Give the selection once more, exactly.
======== Data provided ========
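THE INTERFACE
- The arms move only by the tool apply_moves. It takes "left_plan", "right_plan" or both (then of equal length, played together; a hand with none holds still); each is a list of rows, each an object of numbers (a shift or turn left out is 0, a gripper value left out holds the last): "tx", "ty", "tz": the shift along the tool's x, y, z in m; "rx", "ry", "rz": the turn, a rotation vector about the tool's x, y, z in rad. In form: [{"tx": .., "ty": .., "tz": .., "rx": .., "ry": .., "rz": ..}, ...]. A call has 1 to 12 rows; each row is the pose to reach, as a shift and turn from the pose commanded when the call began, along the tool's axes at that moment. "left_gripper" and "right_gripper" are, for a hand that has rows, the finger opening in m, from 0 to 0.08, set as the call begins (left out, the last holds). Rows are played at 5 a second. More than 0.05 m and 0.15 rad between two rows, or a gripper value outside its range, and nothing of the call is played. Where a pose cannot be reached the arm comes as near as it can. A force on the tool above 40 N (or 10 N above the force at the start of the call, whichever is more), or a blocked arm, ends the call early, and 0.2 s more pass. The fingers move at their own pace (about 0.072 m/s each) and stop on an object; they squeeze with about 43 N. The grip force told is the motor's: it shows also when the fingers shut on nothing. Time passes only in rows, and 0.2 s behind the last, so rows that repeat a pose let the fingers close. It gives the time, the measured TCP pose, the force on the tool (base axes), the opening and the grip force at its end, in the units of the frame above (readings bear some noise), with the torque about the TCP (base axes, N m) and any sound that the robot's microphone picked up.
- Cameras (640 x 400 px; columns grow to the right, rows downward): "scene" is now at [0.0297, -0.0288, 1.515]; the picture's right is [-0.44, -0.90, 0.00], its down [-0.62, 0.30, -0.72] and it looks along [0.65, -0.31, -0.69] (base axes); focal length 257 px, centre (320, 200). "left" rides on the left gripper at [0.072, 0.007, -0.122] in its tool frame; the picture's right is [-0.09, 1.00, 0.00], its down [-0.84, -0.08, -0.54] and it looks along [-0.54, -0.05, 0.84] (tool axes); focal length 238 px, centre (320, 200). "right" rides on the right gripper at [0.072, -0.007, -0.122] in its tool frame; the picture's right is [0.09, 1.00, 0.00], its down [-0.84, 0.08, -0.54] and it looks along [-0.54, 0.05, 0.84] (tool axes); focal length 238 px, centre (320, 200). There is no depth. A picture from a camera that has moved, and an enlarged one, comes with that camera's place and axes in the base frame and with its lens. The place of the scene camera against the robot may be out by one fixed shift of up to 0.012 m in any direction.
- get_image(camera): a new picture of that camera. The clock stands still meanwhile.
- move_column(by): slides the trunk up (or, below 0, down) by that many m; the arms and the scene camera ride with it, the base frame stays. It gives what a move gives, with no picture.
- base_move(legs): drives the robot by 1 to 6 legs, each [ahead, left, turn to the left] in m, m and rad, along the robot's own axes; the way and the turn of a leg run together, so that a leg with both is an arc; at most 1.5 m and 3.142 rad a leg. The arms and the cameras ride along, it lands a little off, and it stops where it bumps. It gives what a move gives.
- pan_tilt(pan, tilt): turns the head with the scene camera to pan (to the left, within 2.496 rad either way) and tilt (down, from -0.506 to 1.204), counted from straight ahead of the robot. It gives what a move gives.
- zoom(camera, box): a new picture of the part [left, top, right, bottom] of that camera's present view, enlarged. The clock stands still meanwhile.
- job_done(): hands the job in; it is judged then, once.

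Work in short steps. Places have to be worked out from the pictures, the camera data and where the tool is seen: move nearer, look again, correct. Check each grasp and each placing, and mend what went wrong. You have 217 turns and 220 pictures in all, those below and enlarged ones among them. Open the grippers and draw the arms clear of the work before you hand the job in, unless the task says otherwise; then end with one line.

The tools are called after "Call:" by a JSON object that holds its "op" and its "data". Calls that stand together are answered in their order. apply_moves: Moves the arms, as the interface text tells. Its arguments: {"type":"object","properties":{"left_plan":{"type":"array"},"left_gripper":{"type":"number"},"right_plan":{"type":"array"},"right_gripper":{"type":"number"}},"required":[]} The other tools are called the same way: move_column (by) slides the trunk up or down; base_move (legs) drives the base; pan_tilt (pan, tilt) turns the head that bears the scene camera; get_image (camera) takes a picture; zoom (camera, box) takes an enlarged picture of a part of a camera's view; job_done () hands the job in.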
======== Selection ========
Five Things You Need to Know to Start Your Day

(Bloomberg) --

It’s Fed day, Senate moves to avoid shutdown, and it’s 100 days to Brexit. Here are some of the things people in markets are talking about today.

Decision day

Market expectations are for a “dovish hike” from the Federal Reserve at 2 p.m. Eastern Time today. The dovishness is predicted to come in the forecasts published with the decision, signalling a slower approach to policy tightening in 2019. President Donald Trump’s strong opposition to today’s expected 25 basis-points increase may have had the opposite effect: Even if Chair Jerome Powell favors a pause, going through with it risks making the central bank seem as if its susceptible to political pressure.
========
Reply to the exercise
Five Things You Need to Know to Start Your Day

(Bloomberg) --

It’s Fed day, Senate moves to avoid shutdown, and it’s 100 days to Brexit. Here are some of the things people in markets are talking about today.

Decision day

Market expectations are for a “dovish hike” from the Federal Reserve at 2 p.m. Eastern Time today. The dovishness is predicted to come in the forecasts published with the decision, signalling a slower approach to policy tightening in 2019. President Donald Trump’s strong opposition to today’s expected 25 basis-points increase may have had the opposite effect: Even if Chair Jerome Powell favors a pause, going through with it risks making the central bank seem as if its susceptible to political pressure.